The Gandhara civilisation dates back to Northern Pakistan and Afghanistan from the middle of the 1st millennium BC to the beginning of the 2nd millennium AD. The major powers who ruled over this area revered Buddhism as well as the Indo-Greek artistic tradition.

Gandhara was described for the first time by the Buddhist monk Hsüan-tsang which helped in identifying the remains found in this region during modern times as being of Gandharan origin. Well-known cities include Takshasila (Taxila), Purushapura (Peshawar) and Pushkalavati (Mardan).

Gandhara lay mainly to the west of the Indus River and was bounded on the north by the Hindukush Mountains. Gandhara proper included the Peshawar valley, the hills of Swat, Dir, Buner, and Bajaur. However, the bounds of greater Gandhara, i.e. regions where the cultural and political hegemony of Gandhara held sway, extended towards the Kabul Valley in Afghanistan and the Potohar plateau in the province of Punjab in Pakistan.

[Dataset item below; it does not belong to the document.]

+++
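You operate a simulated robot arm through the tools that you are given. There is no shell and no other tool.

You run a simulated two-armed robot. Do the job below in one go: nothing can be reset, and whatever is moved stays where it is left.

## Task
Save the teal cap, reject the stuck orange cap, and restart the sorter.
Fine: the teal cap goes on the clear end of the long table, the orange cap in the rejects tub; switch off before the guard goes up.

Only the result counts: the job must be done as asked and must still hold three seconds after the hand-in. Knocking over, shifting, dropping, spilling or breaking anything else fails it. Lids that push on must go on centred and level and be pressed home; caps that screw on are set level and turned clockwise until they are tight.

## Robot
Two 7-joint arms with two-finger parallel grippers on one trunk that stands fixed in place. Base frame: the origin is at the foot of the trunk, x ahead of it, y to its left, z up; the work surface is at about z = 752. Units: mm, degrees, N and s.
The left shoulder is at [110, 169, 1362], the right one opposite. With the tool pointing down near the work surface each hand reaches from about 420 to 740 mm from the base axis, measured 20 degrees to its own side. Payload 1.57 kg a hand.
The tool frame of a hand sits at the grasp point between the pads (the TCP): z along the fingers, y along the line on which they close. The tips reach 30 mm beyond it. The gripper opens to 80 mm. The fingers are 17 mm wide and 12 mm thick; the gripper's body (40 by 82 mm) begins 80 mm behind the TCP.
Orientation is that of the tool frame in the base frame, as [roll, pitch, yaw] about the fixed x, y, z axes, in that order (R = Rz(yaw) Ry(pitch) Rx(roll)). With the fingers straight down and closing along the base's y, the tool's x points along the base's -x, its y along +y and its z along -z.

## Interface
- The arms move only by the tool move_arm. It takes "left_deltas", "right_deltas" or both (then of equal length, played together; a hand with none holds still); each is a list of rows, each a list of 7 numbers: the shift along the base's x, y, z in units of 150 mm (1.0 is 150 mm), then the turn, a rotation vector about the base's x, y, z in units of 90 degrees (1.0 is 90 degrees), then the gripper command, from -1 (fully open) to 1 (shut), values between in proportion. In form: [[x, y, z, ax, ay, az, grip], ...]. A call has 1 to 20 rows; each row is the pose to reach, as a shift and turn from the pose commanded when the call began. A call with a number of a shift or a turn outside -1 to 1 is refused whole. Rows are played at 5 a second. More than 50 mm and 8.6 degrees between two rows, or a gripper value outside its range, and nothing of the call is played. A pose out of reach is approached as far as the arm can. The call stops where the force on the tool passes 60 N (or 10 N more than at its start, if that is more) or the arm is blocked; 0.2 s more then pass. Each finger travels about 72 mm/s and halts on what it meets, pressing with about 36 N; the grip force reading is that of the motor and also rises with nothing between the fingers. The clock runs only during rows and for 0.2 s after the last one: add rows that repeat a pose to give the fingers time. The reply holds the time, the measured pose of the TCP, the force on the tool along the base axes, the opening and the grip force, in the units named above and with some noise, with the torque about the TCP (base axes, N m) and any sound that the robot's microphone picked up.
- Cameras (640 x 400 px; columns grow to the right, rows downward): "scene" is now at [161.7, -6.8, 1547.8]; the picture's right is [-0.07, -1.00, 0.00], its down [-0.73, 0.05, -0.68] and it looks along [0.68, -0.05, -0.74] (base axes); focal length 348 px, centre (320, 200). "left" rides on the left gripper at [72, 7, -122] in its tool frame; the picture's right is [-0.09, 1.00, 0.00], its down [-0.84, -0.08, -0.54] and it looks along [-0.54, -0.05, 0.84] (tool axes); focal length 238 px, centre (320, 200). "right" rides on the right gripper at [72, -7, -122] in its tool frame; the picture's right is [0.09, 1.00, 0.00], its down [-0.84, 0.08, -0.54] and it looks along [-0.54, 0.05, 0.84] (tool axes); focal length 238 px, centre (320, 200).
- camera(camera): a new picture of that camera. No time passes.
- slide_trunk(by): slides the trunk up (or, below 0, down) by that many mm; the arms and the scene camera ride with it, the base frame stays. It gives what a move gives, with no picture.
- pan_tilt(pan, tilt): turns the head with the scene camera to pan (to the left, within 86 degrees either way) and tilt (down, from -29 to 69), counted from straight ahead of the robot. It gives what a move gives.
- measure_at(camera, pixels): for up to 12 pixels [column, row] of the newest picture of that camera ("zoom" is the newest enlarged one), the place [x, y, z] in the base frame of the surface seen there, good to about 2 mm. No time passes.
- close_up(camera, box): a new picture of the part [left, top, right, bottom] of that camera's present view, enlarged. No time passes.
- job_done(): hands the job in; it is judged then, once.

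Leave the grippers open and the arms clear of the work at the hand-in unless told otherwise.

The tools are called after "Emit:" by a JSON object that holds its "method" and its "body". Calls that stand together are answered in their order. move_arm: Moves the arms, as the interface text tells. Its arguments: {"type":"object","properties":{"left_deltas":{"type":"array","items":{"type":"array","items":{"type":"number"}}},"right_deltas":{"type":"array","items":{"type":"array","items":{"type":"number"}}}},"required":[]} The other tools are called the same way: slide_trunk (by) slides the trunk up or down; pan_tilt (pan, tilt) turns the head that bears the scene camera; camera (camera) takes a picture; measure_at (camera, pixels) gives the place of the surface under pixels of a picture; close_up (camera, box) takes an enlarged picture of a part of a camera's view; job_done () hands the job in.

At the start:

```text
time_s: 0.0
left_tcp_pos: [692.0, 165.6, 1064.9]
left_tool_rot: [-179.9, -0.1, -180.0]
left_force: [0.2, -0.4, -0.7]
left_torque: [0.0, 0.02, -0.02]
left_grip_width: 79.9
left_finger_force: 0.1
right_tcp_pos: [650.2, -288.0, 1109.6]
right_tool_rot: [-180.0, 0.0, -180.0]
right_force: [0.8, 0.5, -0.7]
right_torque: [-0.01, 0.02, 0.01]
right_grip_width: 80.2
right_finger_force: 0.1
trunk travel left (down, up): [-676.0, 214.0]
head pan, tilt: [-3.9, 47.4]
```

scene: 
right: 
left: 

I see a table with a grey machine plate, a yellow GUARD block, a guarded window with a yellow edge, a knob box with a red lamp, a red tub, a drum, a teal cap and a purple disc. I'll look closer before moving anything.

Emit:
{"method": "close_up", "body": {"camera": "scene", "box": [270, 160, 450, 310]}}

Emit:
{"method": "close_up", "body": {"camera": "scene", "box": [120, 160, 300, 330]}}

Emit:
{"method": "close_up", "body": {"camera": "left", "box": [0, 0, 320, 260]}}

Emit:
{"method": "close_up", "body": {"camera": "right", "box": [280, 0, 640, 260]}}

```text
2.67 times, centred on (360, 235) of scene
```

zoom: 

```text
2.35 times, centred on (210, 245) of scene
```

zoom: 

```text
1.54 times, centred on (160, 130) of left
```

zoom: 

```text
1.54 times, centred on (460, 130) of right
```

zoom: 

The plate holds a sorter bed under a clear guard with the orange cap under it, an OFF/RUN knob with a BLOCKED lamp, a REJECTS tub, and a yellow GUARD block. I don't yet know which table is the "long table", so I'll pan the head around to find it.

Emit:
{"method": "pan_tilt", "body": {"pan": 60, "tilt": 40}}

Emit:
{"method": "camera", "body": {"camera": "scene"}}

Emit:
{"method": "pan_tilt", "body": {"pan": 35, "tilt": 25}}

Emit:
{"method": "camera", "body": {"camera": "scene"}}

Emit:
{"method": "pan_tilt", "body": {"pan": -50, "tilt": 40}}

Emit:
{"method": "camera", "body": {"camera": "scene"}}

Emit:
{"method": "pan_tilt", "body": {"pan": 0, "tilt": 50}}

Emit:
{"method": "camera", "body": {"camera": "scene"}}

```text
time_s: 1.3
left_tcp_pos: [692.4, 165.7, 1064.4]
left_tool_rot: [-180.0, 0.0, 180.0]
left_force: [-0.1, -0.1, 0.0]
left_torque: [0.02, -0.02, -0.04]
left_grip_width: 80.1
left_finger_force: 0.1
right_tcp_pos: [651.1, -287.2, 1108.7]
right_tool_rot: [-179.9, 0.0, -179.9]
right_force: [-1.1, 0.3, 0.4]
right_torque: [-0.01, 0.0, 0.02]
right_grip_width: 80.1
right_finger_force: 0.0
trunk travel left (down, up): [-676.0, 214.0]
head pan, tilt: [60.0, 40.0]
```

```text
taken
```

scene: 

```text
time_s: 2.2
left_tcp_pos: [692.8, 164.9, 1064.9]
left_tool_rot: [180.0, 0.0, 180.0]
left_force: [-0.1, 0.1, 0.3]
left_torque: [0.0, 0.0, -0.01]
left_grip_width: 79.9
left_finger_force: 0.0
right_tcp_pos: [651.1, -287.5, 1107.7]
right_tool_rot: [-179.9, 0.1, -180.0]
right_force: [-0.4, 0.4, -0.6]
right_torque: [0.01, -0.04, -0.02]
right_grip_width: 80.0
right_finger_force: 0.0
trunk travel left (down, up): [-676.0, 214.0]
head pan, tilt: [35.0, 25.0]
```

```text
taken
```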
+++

There were times when the influence spread as far as Sindh where remains of a stupa (Buddhist place of worship and meditation) and a

Buddhist city are still visible, built over the even older remains of Mohenjodaro.

The most prominent theory about the name of Gandhara relates to the word Qand/Gand which means “fragrance”, and Har which means ‘lands’. Hence, Gandhara is the ‘Land of Fragrance’.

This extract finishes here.